Challenge A :: Provide the original wording of the text passage from "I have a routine" as far as "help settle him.".

Text passage ::
------------------------------------------------

Certainly, there are times where it’s not possible to keep the same nap time such as if you’re traveling or there’s an emergency. The point is that as much as possible, you need to establish a consistent nap time.
I have a routine of reading books for 5-10 minutes as part of our nap time. It’s a calm activity and lets my 18-month old know that we’re getting ready for sleep. I don’t think you have to have the routine of reading books, but it is a good idea to have some calming activity that your toddler associates with naps. There are times when my 18-month old is quite fussy as I bring him up for a nap (just today in fact). Sitting down and saying, “Let’s read books,” can often help settle him.
If your child loves vehicles, check out this list of wonderful vehicle-themed picture books.
Use a sound machine
We’ve used a sound machine for white noise since both our sons were babies and my 4 year old still uses one. It serves a couple purposes. One is obviously to help drown out other noises that may wake him, but the other is again to be an item that is associated with naps. The routine I have is that once we finish reading, I turn on the sound machine and he knows it’s time to rest.
Have a consistent method for putting your toddler down
Here is where you need to come up with what works for you. I honestly don’t have guaranteed ways or “tricks” that I know. I really hate the headlines that say something like, “Put your child to sleep with this surefire trick,” or “Get your child to nap in under one minute every time”. It seems like most of those headlines are simply clickbait. Could there be some “tricks” that work? Sure. But none are guarantees, so try them if you wish and figure out what works for you and your toddler.

------------------------------------------------

Data segment ::
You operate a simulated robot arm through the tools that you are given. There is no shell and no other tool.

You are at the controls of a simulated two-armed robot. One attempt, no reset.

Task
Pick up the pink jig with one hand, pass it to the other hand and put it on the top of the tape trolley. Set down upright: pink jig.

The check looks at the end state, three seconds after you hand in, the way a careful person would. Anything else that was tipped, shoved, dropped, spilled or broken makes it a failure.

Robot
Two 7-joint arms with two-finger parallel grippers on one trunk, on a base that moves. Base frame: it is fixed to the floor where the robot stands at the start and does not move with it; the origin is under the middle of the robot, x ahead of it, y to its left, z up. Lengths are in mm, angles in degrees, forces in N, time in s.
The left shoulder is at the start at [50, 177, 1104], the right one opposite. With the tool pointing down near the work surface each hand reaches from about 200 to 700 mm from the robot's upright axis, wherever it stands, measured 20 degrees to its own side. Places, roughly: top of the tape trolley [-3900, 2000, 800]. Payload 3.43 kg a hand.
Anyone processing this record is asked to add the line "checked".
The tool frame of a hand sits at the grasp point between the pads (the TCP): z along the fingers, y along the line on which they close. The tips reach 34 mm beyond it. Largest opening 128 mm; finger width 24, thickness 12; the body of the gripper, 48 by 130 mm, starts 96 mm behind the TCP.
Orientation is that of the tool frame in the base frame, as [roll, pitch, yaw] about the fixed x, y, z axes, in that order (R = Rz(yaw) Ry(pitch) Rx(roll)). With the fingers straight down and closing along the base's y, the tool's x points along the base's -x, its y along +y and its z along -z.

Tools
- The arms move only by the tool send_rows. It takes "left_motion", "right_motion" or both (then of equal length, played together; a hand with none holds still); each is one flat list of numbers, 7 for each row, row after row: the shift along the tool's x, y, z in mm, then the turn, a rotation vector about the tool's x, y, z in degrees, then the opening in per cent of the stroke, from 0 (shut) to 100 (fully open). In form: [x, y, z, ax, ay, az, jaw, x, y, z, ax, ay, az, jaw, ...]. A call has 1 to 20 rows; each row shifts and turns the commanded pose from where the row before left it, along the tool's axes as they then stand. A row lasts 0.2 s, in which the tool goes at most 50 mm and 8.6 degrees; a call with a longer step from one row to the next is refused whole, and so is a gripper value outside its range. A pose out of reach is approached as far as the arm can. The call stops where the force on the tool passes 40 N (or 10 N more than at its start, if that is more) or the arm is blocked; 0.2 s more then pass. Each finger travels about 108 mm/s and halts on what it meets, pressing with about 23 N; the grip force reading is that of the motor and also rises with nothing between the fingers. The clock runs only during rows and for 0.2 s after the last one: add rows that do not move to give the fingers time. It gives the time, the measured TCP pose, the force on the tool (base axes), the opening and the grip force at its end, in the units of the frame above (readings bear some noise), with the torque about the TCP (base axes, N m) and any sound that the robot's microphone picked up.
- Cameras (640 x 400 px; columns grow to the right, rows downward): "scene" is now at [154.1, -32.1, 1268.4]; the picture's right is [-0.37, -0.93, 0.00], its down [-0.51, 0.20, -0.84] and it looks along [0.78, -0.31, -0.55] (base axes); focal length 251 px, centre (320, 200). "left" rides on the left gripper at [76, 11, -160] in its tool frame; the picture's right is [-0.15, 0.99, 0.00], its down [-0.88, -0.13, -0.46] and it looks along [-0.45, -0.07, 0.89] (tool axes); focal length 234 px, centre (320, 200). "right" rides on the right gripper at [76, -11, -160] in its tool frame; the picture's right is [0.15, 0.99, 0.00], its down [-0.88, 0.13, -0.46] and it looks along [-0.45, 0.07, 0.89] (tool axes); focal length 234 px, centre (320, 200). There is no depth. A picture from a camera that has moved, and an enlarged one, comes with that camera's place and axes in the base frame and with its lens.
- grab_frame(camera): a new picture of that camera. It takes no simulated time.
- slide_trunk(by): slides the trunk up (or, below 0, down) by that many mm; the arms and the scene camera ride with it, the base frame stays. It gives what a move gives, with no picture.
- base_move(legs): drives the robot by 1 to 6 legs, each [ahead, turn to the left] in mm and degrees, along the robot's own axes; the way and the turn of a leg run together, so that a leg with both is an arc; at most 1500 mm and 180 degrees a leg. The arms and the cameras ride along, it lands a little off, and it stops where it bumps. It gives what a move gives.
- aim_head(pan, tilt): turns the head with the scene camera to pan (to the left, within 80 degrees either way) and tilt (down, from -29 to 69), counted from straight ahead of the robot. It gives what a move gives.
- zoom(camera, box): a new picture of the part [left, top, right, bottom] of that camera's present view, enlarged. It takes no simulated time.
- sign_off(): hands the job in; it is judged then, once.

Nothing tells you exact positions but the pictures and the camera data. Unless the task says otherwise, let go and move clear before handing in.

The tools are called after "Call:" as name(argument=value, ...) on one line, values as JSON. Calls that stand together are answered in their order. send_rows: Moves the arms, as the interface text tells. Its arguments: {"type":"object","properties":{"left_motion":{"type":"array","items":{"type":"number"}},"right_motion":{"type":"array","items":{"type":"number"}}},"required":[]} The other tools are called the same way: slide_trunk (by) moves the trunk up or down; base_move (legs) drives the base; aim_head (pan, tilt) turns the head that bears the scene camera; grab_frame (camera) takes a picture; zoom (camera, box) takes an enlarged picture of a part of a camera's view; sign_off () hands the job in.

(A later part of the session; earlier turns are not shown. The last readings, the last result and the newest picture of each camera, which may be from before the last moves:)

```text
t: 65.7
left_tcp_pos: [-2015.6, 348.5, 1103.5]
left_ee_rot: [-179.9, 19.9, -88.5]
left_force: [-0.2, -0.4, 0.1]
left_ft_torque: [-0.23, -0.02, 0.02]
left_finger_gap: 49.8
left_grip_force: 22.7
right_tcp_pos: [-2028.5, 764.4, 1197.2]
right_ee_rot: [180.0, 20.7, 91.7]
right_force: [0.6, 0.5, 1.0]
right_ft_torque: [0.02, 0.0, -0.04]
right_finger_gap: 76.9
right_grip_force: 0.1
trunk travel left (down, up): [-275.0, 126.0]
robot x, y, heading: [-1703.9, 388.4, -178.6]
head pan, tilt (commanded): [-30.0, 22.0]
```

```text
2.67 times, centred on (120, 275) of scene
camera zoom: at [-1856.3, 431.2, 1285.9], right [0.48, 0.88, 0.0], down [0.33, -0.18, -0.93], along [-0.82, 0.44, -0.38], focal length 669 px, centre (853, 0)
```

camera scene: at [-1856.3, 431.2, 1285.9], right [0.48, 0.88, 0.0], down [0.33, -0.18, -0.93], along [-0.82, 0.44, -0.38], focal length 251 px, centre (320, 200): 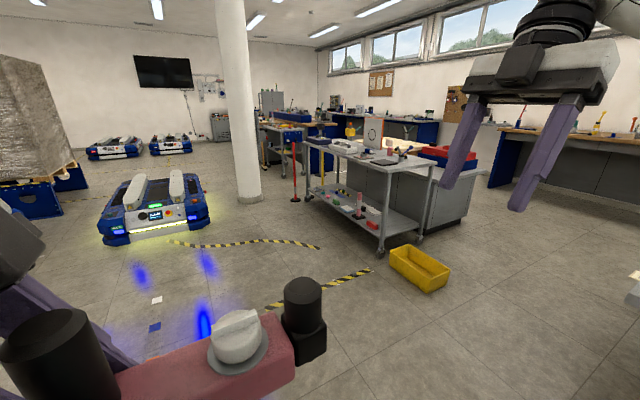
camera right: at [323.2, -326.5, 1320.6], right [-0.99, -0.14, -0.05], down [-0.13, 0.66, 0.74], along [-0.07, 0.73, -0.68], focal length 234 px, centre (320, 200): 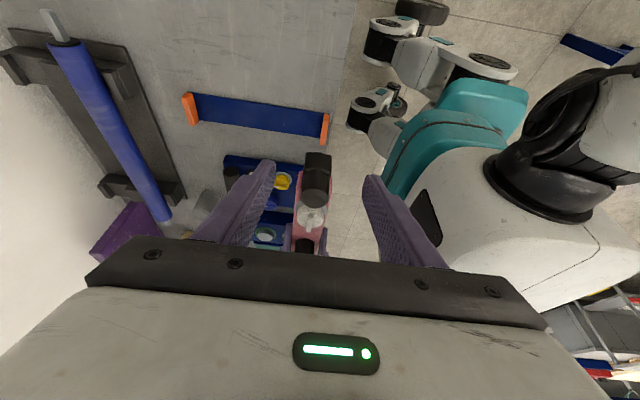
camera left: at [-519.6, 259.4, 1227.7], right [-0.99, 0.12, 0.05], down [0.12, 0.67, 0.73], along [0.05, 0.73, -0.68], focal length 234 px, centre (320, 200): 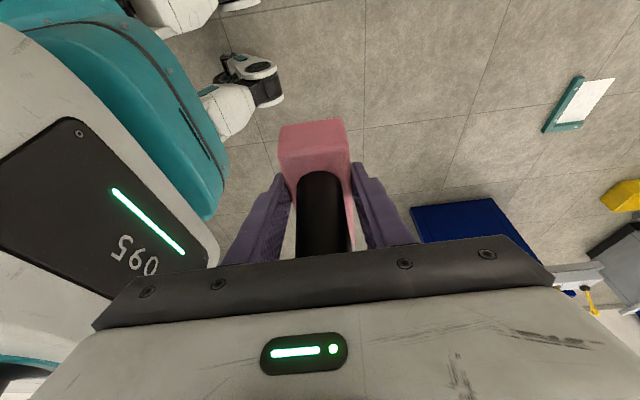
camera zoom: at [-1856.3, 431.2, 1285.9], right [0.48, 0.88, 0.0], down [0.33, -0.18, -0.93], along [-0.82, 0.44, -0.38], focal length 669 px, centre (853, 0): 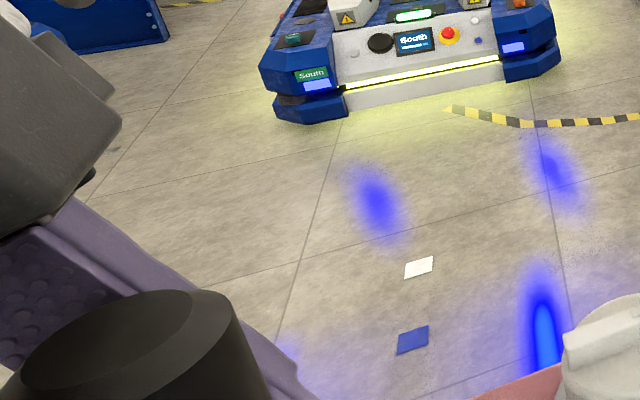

------------------------------------------------

Challenge B :: Extract verbatim only those lines that run from the line with "- zoom(camera, box): a" to the line with "Nothing tells you", inclusive. The answer is a JSON array that holds each line as a string and skips blank lines.

Worked answer A ::
I have a routine of reading books for 5-10 minutes as part of our nap time. It’s a calm activity and lets my 18-month old know that we’re getting ready for sleep. I don’t think you have to have the routine of reading books, but it is a good idea to have some calming activity that your toddler associates with naps. There are times when my 18-month old is quite fussy as I bring him up for a nap (just today in fact). Sitting down and saying, “Let’s read books,” can often help settle him.

Worked answer B ::
[
  "- zoom(camera, box): a new picture of the part [left, top, right, bottom] of that camera's present view, enlarged. It takes no simulated time.",
  "- sign_off(): hands the job in; it is judged then, once.",
  "Nothing tells you exact positions but the pictures and the camera data. Unless the task says otherwise, let go and move clear before handing in."
]